◆ **Passage**
++++++++++
We live as people of the day, children of light, even if the time looks like it’s still night; so Paul invites us to act as if it is day right now, live as if it is Isaiah’s “days to come” right now.
Pr. Joseph G. Crippen, First Sunday of Advent, year A; texts: Romans 13:11-14; Isaiah 2:1-5; Matthew 24:36-44
Sisters and brothers in Christ, grace to you, and peace in the name of the Father, and of the + Son, and of the Holy Spirit. Amen
The middle of the night is a mysterious time, but far stranger are the wee hours of the morning, those hours before the sun rises, the time that isn’t quite night but isn’t quite day, either. I’m blessed to be able to sleep well most nights, but every once in awhile I’ll wake up a bit early, in those strange hours.
If it’s a big day ahead, with lots to do or many things to attend, I find myself dreading the possibility, as I turn my alarm clock around to see the time, that it actually might be time to wake up. To see that it’s 3:15 a.m. and I can sleep some more is a gift of grace. I don’t have to get up yet; I don’t have to start a day that will be full of whatever it’s full of. To be able to close my eyes and sleep some more, this is a good thing. But if I look, and it’s only 15 minutes to the time I need to wake up, there’s really no point in going back to sleep. It’s day already, for all intents and purposes, even if it’s dark. Best to get up and get at what needs doing.
That time when it’s not quite night and not yet day, that is the time of our lives in this world as disciples of Christ Jesus. Images of light and darkness, night and day pervade God’s word. They thread throughout the words of witness believers have spoken and written for 2,000 years, that we live as people of the day in a world threatened by night, that we follow a risen Christ in a world where death seems to have immense power.
++++++++++
◆ **Listed records**
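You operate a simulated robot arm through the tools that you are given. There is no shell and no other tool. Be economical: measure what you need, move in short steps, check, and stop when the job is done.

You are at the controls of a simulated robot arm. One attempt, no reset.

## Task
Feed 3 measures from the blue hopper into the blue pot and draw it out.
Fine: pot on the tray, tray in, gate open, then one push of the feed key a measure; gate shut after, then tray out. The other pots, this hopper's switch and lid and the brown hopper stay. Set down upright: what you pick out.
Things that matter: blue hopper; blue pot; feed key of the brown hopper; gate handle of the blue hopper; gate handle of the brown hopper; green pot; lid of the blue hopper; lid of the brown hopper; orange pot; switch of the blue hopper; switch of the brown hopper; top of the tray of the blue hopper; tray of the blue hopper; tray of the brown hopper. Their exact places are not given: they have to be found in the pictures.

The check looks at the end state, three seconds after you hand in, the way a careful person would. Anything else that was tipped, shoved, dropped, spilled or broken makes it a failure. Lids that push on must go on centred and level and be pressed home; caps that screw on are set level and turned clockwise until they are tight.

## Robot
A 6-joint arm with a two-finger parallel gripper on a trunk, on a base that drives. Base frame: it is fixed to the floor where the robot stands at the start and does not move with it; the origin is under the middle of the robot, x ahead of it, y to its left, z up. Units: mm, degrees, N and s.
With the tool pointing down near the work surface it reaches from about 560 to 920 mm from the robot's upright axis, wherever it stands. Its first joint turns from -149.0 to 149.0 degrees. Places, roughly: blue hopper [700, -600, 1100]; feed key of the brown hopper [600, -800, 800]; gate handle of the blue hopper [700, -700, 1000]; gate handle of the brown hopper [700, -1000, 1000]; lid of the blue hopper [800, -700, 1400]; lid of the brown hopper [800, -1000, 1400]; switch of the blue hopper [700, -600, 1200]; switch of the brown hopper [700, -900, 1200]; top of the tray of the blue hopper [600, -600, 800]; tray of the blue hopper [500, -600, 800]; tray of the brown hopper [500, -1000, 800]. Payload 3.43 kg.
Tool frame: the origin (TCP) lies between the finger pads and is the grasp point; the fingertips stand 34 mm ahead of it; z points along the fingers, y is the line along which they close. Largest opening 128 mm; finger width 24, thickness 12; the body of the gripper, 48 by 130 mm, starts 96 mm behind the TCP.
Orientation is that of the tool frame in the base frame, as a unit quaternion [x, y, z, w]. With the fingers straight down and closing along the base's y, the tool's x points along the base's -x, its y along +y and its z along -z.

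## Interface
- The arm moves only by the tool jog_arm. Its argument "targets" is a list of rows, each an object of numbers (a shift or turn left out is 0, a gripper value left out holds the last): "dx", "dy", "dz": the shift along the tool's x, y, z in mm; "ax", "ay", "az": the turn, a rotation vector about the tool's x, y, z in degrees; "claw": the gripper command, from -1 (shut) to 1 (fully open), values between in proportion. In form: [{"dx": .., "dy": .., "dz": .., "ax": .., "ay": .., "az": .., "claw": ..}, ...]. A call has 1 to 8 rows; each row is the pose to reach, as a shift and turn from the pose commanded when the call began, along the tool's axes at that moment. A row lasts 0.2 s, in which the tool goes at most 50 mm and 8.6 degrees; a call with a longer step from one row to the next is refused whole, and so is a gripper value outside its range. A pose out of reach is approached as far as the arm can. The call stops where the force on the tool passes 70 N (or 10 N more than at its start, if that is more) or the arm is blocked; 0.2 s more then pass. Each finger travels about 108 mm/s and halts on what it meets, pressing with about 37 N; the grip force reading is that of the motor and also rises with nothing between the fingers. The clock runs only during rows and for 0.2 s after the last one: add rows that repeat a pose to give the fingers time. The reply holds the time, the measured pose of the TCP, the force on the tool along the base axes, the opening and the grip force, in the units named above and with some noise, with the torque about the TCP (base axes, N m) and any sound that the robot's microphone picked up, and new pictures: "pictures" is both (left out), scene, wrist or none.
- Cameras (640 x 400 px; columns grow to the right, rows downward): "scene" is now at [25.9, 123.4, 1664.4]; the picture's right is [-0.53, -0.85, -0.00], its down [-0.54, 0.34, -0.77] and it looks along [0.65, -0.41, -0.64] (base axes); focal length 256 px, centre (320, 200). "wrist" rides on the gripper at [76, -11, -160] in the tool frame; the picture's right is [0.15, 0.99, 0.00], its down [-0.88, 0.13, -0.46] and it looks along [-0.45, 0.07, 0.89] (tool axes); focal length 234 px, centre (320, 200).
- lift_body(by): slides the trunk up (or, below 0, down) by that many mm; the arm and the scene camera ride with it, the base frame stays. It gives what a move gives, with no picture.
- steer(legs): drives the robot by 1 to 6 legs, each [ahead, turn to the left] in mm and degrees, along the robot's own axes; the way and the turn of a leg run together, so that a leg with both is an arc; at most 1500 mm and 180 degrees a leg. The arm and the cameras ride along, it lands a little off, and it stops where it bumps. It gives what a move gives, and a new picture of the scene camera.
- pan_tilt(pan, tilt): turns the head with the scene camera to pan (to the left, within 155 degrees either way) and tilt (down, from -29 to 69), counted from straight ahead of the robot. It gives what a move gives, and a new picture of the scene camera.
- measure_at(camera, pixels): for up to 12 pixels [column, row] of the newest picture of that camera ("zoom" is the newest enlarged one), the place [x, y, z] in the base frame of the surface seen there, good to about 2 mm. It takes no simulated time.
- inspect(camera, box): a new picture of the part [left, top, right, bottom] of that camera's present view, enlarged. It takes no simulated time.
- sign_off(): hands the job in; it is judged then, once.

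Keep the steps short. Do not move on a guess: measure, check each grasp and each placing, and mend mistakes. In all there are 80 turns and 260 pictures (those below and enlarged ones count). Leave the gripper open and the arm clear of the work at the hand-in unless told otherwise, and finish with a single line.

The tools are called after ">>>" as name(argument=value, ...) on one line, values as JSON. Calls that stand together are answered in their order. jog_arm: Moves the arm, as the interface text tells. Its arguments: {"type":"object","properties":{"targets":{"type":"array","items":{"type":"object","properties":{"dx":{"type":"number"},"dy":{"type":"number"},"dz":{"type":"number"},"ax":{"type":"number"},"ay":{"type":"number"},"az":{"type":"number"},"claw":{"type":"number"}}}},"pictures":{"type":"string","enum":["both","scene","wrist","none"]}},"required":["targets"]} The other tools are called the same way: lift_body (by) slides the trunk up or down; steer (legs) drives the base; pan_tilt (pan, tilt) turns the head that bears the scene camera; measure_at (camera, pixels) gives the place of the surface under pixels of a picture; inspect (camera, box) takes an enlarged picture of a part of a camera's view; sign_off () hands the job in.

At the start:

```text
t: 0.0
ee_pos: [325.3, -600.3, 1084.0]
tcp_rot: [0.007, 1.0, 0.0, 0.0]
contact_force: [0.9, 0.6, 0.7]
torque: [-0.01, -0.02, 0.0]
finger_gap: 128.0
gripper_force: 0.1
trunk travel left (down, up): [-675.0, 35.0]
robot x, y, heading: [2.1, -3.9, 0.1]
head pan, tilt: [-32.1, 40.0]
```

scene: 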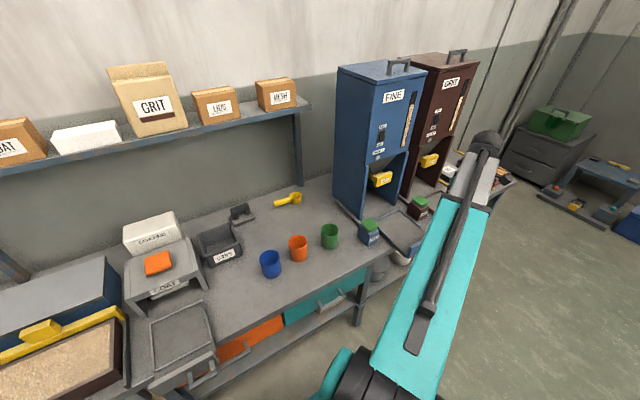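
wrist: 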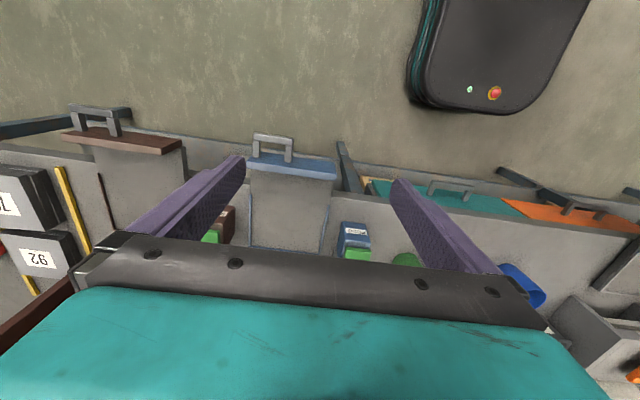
++++++++++
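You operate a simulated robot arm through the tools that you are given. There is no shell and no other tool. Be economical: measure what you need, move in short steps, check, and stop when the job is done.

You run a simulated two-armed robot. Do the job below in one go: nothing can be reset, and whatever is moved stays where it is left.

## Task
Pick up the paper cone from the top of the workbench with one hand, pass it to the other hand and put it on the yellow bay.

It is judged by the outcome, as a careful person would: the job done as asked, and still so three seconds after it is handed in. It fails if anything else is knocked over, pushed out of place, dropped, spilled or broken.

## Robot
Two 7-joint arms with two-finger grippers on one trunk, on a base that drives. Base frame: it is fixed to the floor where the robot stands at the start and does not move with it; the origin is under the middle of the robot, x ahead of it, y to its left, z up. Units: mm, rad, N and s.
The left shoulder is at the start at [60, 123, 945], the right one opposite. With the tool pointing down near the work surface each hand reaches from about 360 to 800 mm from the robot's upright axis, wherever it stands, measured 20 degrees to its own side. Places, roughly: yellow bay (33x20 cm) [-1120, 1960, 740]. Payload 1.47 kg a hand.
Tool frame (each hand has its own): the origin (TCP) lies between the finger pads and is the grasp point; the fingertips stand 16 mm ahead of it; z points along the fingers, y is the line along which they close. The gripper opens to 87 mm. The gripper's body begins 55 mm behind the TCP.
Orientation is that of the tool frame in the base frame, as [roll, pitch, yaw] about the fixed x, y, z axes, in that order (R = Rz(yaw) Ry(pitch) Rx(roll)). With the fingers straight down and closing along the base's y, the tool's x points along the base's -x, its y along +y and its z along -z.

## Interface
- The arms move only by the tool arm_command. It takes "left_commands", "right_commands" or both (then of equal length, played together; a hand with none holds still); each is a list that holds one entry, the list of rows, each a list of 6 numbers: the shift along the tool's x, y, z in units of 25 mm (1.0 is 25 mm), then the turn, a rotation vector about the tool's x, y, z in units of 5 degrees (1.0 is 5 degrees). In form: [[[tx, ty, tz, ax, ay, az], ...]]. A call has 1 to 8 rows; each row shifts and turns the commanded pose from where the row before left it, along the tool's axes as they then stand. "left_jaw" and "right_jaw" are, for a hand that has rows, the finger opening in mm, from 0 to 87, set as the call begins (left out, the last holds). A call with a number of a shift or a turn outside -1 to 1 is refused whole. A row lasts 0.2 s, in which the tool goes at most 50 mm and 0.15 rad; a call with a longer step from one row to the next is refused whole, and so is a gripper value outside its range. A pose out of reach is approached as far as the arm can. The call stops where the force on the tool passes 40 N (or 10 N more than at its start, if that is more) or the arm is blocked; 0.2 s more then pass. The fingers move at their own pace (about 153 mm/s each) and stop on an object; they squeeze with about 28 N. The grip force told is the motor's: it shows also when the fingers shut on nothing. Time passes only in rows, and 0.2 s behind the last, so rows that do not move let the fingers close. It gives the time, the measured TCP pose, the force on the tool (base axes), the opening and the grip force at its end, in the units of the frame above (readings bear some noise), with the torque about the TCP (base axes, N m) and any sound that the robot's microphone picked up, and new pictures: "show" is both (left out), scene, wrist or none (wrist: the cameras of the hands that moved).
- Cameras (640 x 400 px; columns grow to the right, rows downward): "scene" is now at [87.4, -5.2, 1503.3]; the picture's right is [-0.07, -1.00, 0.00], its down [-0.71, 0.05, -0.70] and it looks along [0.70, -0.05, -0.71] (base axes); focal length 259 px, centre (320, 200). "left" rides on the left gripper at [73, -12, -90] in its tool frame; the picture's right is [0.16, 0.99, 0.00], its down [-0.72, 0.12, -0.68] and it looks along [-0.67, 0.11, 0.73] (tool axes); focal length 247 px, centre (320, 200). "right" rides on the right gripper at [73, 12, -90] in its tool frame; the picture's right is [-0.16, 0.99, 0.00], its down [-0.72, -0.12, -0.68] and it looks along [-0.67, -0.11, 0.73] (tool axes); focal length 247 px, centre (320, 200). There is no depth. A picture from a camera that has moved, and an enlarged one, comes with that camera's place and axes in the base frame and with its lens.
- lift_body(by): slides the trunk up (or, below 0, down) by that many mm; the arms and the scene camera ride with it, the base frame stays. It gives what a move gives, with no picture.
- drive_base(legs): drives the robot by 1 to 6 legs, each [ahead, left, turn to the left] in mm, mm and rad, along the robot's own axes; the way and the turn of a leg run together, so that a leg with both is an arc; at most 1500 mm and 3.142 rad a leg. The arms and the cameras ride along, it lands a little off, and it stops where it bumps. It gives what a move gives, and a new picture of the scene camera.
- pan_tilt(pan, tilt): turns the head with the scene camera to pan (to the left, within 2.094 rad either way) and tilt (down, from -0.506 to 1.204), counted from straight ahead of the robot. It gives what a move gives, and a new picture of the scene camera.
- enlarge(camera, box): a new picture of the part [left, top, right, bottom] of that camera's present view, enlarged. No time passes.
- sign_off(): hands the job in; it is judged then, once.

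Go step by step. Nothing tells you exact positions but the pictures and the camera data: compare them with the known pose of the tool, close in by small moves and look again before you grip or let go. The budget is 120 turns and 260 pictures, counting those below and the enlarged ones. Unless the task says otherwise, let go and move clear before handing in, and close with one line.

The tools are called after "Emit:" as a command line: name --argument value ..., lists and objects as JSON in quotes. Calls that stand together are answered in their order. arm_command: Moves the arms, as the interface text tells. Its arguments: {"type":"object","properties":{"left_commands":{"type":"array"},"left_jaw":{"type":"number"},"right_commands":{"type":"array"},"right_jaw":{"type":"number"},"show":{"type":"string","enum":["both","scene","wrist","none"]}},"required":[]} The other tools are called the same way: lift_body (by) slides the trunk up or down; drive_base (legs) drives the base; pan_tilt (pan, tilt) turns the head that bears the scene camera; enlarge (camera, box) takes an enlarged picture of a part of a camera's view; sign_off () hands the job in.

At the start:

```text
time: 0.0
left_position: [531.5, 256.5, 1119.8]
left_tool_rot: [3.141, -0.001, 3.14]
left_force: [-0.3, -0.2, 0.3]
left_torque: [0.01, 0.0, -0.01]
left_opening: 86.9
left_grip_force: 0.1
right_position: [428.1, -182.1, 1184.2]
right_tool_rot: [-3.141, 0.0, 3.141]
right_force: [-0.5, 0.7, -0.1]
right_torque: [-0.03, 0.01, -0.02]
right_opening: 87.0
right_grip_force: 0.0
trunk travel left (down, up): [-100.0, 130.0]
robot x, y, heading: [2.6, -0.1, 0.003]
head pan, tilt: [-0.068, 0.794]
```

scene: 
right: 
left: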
++++++++++
◆ **Task requirements**
A. Locate "That time when" and "have immense power." in the passage, and write out these words with everything between them.
B. Go on with the passage that begins "We live as people of the day, children" from its last line.

◆ **Answer list**
A.
That time when it’s not quite night and not yet day, that is the time of our lives in this world as disciples of Christ Jesus. Images of light and darkness, night and day pervade God’s word. They thread throughout the words of witness believers have spoken and written for 2,000 years, that we live as people of the day in a world threatened by night, that we follow a risen Christ in a world where death seems to have immense power.

B.
Yet a preeminent witness among those witnesses, the apostle Paul, suggests that things might be closer to dawn than we tend to imagine. “Salvation is nearer to us now than when we became believers;” he says, “the night is far gone, the day is near.” Paul tells us that it’s more like 15 minutes to wake-up time, rather than three hours. Which suggests that our response needs to be accordingly different.
One of the challenges we have living in the 21st century is that it is the 21st century, nearly 2,000 years since the resurrection of Christ Jesus and the birth of the Church. Paul’s sense that the time of fulfillment was near at hand has been muted by two millennia of waiting. We’ve become so accustomed to waiting we’ve developed a centuries-long practice of having a special season, Advent, devoted to teaching us the art of waiting, the practice of patience. We have come to live our lives with the spiritual expectation that it’s always still a few hours from dawn, not a few minutes.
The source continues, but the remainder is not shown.